* START EXTRACTED MATERIAL *
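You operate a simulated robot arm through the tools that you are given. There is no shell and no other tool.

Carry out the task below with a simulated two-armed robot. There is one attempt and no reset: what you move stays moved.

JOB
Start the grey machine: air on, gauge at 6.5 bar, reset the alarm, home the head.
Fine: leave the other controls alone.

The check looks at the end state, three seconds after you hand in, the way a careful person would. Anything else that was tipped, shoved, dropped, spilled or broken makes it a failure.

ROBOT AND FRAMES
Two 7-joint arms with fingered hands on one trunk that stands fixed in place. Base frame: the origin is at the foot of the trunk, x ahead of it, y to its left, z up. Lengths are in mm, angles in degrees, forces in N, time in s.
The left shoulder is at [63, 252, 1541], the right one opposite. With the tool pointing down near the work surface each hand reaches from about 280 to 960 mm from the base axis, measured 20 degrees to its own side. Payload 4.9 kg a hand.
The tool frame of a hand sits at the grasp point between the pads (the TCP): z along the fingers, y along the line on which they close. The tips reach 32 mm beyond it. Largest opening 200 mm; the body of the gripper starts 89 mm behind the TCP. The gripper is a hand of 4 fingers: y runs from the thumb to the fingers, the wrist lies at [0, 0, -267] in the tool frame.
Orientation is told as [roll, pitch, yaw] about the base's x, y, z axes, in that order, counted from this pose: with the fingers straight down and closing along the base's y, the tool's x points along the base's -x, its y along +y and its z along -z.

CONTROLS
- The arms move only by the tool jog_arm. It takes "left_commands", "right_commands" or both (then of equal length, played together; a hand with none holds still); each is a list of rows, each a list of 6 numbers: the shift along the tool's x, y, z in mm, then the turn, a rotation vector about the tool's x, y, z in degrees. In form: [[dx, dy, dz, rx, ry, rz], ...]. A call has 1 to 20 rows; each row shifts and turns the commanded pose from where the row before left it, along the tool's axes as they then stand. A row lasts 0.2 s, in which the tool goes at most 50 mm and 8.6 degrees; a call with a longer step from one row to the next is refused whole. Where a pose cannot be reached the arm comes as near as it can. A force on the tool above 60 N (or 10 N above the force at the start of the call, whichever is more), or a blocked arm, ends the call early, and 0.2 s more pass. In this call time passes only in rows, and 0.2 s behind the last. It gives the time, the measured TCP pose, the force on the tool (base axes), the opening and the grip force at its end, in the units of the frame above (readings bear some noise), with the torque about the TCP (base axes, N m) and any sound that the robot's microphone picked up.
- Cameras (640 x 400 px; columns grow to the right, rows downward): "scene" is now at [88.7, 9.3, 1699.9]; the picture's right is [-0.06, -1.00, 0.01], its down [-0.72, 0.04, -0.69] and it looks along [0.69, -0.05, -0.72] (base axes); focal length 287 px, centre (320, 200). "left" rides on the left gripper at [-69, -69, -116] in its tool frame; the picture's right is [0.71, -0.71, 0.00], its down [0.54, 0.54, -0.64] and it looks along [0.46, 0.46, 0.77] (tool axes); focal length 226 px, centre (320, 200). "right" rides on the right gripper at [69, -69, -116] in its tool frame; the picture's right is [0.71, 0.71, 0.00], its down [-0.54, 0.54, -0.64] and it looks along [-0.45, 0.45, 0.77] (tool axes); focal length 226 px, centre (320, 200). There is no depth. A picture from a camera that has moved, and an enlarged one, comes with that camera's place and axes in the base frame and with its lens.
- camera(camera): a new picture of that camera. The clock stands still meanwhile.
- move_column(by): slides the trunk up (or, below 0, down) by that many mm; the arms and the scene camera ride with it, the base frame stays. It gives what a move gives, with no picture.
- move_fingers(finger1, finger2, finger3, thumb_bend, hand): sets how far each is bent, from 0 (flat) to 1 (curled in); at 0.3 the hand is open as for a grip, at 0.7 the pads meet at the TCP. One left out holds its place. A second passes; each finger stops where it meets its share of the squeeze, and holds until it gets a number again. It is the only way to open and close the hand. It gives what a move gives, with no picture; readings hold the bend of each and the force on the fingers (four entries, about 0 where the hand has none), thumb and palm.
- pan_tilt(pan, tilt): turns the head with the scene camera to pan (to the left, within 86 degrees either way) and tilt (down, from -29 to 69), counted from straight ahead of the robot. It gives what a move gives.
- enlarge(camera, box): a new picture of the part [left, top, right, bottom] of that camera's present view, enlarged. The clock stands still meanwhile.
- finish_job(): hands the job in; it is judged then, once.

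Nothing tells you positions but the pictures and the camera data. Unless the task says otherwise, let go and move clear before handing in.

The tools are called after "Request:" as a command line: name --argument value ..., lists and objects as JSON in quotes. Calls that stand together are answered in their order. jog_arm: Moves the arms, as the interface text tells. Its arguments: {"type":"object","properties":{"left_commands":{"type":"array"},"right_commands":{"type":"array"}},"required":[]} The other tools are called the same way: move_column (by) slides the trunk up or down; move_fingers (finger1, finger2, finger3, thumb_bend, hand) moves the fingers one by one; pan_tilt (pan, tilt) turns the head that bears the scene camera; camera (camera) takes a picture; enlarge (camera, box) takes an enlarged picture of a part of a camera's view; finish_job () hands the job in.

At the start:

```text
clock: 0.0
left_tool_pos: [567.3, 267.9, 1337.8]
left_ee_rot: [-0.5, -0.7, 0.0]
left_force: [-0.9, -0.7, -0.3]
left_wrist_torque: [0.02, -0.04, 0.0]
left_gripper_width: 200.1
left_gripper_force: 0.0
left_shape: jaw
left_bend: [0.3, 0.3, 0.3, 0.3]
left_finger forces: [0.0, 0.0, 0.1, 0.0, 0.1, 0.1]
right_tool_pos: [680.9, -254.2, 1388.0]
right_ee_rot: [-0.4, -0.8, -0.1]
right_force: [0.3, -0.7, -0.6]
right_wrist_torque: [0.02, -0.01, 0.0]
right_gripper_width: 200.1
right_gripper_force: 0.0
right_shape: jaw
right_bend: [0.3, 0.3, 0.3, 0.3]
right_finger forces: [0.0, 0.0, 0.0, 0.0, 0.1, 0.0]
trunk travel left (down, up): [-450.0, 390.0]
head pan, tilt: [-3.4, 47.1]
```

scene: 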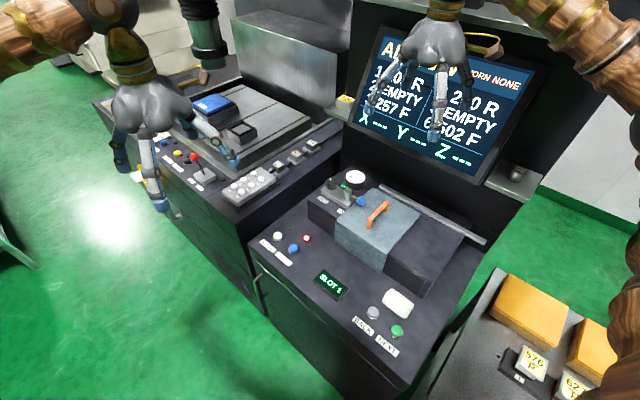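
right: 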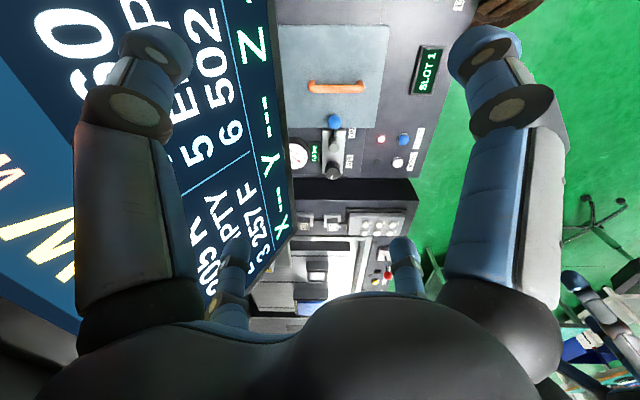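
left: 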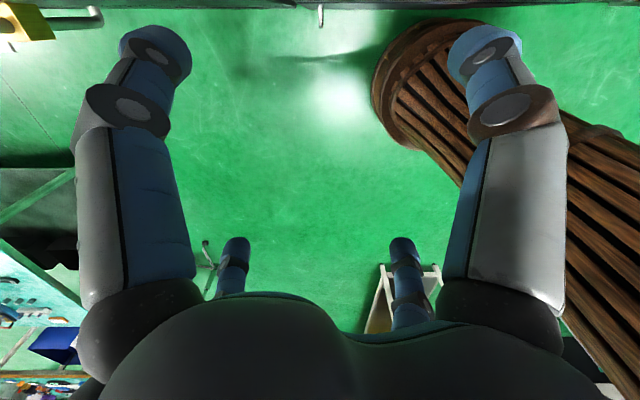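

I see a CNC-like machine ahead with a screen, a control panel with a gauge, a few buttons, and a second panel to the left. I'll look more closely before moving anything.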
* END EXTRACTED MATERIAL *
* START EXTRACTED MATERIAL *
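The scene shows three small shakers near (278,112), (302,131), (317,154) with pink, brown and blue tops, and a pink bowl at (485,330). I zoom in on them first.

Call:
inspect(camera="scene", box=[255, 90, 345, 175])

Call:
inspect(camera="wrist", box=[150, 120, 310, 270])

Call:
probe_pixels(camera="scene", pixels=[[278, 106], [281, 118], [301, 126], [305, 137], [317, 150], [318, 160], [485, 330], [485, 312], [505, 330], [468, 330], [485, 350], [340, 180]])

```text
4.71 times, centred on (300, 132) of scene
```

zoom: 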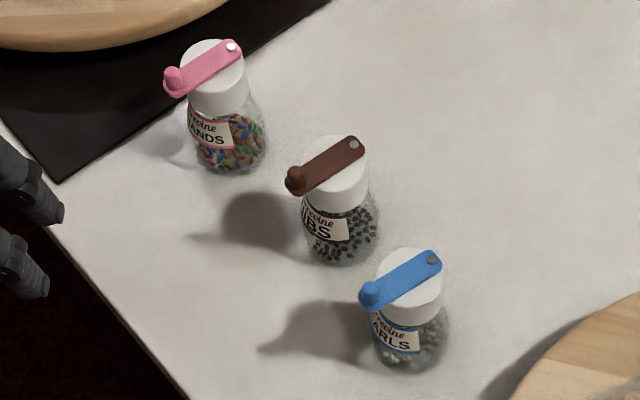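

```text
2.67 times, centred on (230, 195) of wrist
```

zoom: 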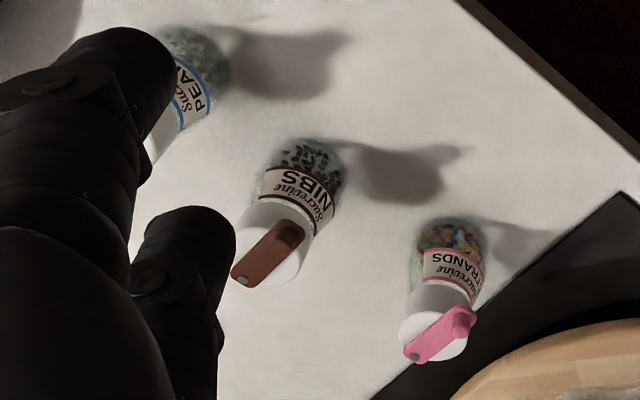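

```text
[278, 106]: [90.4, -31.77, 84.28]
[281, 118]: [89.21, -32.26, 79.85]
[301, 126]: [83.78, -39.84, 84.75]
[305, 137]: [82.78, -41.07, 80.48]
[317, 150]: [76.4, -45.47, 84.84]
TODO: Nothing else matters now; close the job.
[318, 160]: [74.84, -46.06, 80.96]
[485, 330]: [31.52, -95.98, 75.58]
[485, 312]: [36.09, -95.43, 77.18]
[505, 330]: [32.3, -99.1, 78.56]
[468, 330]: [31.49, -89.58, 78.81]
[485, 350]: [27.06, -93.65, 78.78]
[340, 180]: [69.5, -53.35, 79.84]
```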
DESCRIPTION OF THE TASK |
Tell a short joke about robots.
* END EXTRACTED MATERIAL *
Give back exactly the stretch that opens on the line with "ROBOT AND FRAMES" and closes on the line with "Two 7-joint arms".

THE ANSWER |
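ROBOT AND FRAMES
Two 7-joint arms with fingered hands on one trunk that stands fixed in place. Base frame: the origin is at the foot of the trunk, x ahead of it, y to its left, z up. Lengths are in mm, angles in degrees, forces in N, time in s.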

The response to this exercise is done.